DOWNLOAD UPDATE: Hey, it turns out that copyright theft isn't copyright theft at all... or, rather, A Canadian judge has rejected the CRIA's claims that offering files was any sort of copyright breach, observing that all the accused were doing were putting their files into a folder than can be accessed (you might recall we pointed this out about thirty five years ago) and that the CRIA (like the RIAA, but mounted) hadn't actually proved any copyright breaching had happened. Justice Konrad von Finckenstein said in his ruling:

"No evidence was presented that the alleged infringers either distributed or authorised the reproduction of sound recordings. They merely placed personal copies into their shared directories which were accessible by other computer users via a P2P service- at least under Canadian law. I cannot see a real difference between a library that places a photocopy machine in a room full of copyrighted material and a computer user that places a personal copy on a shared directory linked to a P2P service."

And so he rejected the CRIA's attempts to force ISPs to reveal the names of people using peer to peer networks, on the grounds that they didn't have good enough reason why. See, this is exactly what pisses off Americans about Canada - they're so bloody careful about their rights, they just don't let any big corporation ride roughshod over them. Have you any idea how frustrating that is?

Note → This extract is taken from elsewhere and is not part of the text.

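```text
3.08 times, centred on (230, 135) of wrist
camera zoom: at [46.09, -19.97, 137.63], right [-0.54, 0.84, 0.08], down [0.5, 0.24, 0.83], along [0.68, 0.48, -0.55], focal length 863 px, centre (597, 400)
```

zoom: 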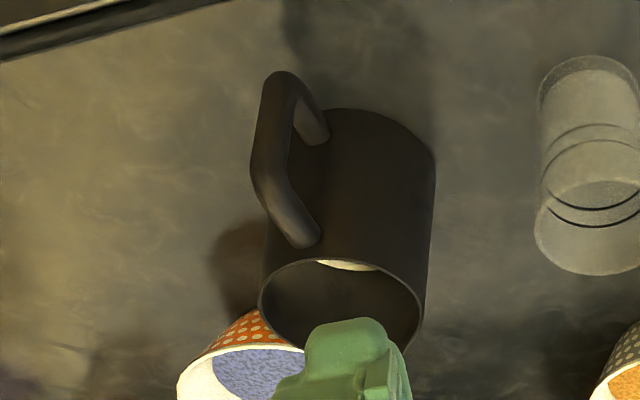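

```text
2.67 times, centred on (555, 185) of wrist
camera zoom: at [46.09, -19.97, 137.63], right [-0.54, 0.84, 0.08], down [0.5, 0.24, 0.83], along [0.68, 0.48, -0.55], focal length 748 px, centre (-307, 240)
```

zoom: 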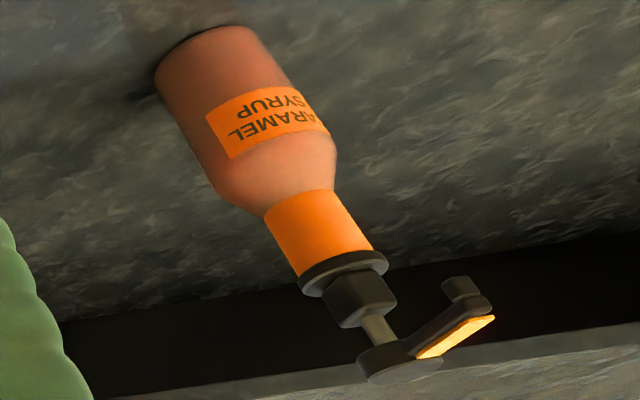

The IFPI, meanwhile (who are the international body that hooks up music biz cartels worldwide, but basically it's like NATO - North Americans Telegraphing Orders) is playing on with its stupid and pointless plans to sue a couple of Danes and some Italians in a bid to make the continent quake. That's going to work so well - it's a fact that most Europeans love American corporations and will do everything they can to see that they and they alone determine what's acceptable behaviour in their states. In fact, the IFPI might want to think about doubling its Christmas Card orders, so many friends is this activity going to win them. Despite all these global court cases, targetting as many as one in every million file sharers worldwide, the number of files being shared is on the rise again. And worryingly for the Big Inudstry, a lot of that is down to people trying to go straight, and finding that the constraints of the service make it useless:

But most ominously of all, a survey by Ipsos-Insight reports that 22 per cent of US downloaders over 12 had bought music last year. Which shows that people have tried the new 'legitimate' online DRM music services and found them wanting.

And having got them to try once, it's going to be a whole heap harder to tempt people if they ever do sort out the DRM and make it possible to choose what you do with the music that you pay for. Like the man said, you only get one chance to explain the strange smell and the flies buzzing round your kitchen; fuck it up, and you'll never get Jennifer Lopez to come back for dinner again.

Meanwhile, not looking so much like the fatally flawed business it actually is, MusicNet has announced its plans for a UK office and almost instantly got sold to US Dixons-alike (in Dixon's dreams) Circuit City.